SHARON STONE talks about her new film Lovelace, the look of her character, doing a Playboy shoot to change her bookworm image to be considered sexy, obeying your husband, and the sexual revolution in US cinema.

Sharon Stone on being more than a pretty face

Q: With so much buzz over the years with Linda Lovelace and Deep Throat, and the zeitgeist of the political and pop culture of the world, what is the mystique of these characters that led you to this project?

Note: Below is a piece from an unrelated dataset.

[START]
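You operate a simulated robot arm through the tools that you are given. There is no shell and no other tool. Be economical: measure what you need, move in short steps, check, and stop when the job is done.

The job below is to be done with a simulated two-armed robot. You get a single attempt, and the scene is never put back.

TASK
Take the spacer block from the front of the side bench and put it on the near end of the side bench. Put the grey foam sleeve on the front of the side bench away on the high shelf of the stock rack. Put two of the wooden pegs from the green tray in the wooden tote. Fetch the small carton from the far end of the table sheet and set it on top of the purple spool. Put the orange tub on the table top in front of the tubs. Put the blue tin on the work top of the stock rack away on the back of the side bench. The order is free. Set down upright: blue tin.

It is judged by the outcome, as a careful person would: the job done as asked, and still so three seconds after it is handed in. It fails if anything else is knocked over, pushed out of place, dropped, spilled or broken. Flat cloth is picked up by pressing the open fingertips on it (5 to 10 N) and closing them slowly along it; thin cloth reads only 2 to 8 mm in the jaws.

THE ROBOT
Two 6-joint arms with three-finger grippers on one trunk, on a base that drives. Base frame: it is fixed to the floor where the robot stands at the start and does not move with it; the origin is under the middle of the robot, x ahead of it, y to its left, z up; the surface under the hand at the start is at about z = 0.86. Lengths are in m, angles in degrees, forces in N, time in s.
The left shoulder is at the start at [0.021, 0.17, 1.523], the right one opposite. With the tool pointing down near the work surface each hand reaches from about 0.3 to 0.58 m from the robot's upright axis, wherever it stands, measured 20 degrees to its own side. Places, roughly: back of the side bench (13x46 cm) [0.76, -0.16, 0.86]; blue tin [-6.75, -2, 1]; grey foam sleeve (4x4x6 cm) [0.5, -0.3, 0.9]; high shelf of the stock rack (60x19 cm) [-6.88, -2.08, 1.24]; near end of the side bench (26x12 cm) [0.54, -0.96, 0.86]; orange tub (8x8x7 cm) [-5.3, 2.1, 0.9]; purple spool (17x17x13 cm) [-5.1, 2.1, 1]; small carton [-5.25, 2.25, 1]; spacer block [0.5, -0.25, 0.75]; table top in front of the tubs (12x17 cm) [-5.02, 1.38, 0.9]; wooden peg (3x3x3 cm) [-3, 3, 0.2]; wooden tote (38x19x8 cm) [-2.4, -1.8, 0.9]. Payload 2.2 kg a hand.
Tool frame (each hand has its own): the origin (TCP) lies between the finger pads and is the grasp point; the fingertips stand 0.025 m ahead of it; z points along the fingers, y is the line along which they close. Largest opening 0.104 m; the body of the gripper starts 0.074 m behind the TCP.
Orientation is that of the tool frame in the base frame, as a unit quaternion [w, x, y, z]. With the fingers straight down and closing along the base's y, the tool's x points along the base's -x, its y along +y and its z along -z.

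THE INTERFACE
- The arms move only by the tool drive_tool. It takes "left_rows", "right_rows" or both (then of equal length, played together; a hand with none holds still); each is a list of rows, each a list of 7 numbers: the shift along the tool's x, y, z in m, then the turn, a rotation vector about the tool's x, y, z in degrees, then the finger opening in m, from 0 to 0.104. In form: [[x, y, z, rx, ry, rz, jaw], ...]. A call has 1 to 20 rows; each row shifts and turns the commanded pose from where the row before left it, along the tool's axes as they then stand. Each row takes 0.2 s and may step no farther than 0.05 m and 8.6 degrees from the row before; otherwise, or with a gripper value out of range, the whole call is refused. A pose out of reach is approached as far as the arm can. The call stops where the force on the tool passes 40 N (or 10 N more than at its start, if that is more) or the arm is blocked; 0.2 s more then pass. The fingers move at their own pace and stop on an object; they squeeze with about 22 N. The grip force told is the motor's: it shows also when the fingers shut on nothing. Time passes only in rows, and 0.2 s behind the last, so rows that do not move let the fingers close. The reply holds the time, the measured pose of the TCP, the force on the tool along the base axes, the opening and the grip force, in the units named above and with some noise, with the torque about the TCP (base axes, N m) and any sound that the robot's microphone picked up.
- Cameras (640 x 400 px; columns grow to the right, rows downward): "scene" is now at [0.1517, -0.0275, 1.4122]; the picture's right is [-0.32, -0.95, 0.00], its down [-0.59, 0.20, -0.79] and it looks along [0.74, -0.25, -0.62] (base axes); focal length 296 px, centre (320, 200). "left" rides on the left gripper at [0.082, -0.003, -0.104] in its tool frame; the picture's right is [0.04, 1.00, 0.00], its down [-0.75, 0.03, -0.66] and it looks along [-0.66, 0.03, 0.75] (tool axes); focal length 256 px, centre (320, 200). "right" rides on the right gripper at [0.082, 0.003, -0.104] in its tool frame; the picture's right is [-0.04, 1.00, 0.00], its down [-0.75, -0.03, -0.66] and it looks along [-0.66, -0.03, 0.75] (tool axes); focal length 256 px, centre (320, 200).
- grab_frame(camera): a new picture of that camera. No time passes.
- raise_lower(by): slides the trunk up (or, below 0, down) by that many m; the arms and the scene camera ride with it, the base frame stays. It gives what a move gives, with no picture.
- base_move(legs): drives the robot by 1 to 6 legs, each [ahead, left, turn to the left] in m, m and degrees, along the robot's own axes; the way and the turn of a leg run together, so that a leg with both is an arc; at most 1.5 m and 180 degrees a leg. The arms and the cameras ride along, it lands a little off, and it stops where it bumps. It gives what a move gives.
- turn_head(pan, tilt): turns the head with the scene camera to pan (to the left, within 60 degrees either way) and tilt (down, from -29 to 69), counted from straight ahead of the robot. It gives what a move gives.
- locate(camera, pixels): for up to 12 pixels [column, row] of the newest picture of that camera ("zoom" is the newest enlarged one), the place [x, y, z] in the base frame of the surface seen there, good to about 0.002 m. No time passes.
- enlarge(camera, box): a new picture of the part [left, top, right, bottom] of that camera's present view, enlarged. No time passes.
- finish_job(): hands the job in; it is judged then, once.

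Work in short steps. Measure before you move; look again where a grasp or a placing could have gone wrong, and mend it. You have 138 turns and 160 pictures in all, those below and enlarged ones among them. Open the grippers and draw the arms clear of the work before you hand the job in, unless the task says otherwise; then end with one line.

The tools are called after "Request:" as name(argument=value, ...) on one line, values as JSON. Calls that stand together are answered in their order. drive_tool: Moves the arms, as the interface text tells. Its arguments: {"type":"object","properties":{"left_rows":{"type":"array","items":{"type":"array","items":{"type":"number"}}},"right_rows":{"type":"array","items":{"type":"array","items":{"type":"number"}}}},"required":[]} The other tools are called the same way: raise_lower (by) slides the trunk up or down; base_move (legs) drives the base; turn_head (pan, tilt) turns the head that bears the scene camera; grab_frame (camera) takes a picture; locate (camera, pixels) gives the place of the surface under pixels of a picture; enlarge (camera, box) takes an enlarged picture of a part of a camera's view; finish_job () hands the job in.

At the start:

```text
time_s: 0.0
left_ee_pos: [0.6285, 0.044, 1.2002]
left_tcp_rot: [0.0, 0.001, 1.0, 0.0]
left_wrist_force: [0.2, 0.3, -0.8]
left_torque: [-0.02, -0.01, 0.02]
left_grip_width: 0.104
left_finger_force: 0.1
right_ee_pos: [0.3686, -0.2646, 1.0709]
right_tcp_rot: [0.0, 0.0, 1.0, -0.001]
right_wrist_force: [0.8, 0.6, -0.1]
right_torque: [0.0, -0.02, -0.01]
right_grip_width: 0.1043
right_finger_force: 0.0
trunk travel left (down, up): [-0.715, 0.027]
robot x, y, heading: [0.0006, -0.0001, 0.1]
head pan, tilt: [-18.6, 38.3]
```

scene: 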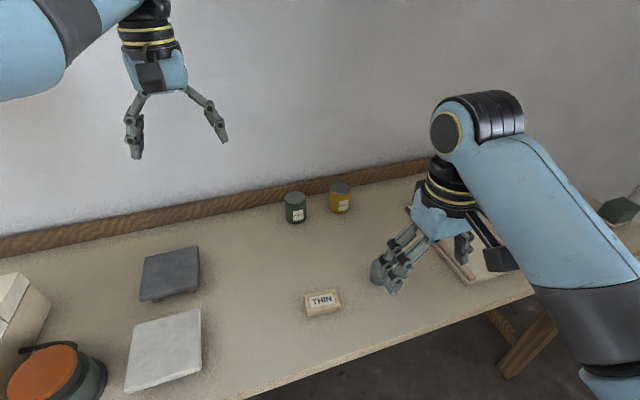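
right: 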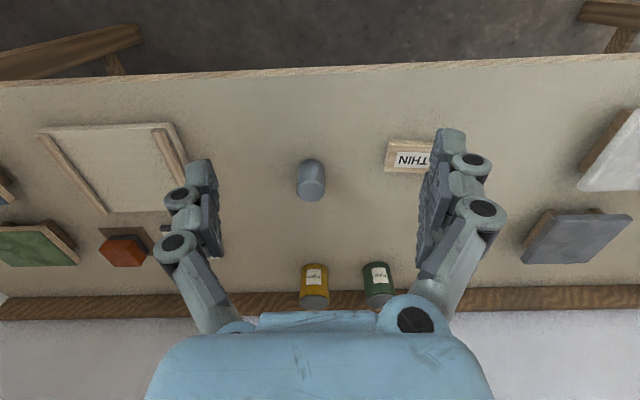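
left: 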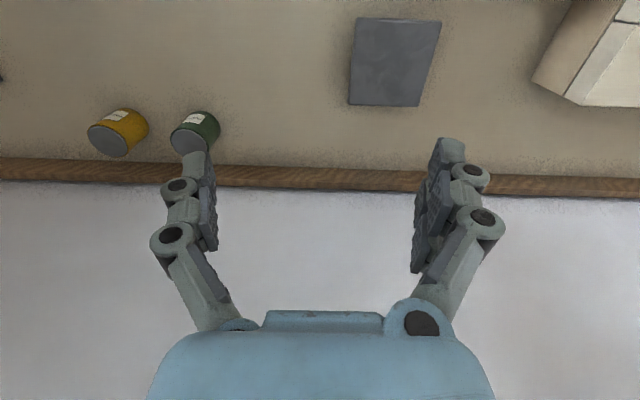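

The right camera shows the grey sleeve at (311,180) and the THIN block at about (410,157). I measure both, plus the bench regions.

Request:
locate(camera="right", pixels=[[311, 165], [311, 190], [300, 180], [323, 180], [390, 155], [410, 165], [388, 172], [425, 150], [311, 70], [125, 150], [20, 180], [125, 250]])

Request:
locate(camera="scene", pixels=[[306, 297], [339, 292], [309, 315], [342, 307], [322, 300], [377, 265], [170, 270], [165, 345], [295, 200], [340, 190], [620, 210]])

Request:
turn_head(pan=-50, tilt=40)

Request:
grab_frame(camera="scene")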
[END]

I grew up in the middle of nowhere in Pennsylvania in the farm countries, so I didn’t really have any big idea of who she was. Of course, I’d heard her name, I heard a few references and so forth, but when I read the script, a couple of things happened. One, I knew of these directors, because of my involvement as an AIDS worker, and there are beautiful films about the making of the American Quilt, and the Harvey Milk story, were just so special. And that’s a kind of special integrity to me. And then I read the script. The script is so good and it stands on its own as a very good script. Then this part, I had been offered to play mothers before, but I didn’t want to just take a stunt mum, ‘Oh, there’s Sharon playing a mum; great stunt casting.’ I wanted to play a mother with some meaning and for me, this cycle of dysfunction in a family is meaningful and it’s intriguing to look at because, metaphorically and cinematically, this gives it quite a powerful punch to see it play out in this way. To see that this mother, though she can look villainous, she was doing the best that she could with what she had and what she knew and coming from a dysfunction in her own past, she made mistakes, but she was still that woman that got dinner on the table every night and there was still family meals, and she was still trying and still loving her husband and still working hard. And so even though she failed, she still succeeded. She was still loving her daughter and she still was growing and learning and realising as this was happening, and as her daughter was standing up for herself, she was growing, too, in that movement of women’s rights. The things today we are still fighting and striving to maintain, and it’s funny that this is much later, but we are still struggling to keep those rights and so I felt that though it was a story in the 70s, it was still so relevant today. So there are many aspects of the story, these great actors such as Peter Sarsgaard and I thought there were just so many elements about this particular project that made it really wonderful and worthwhile.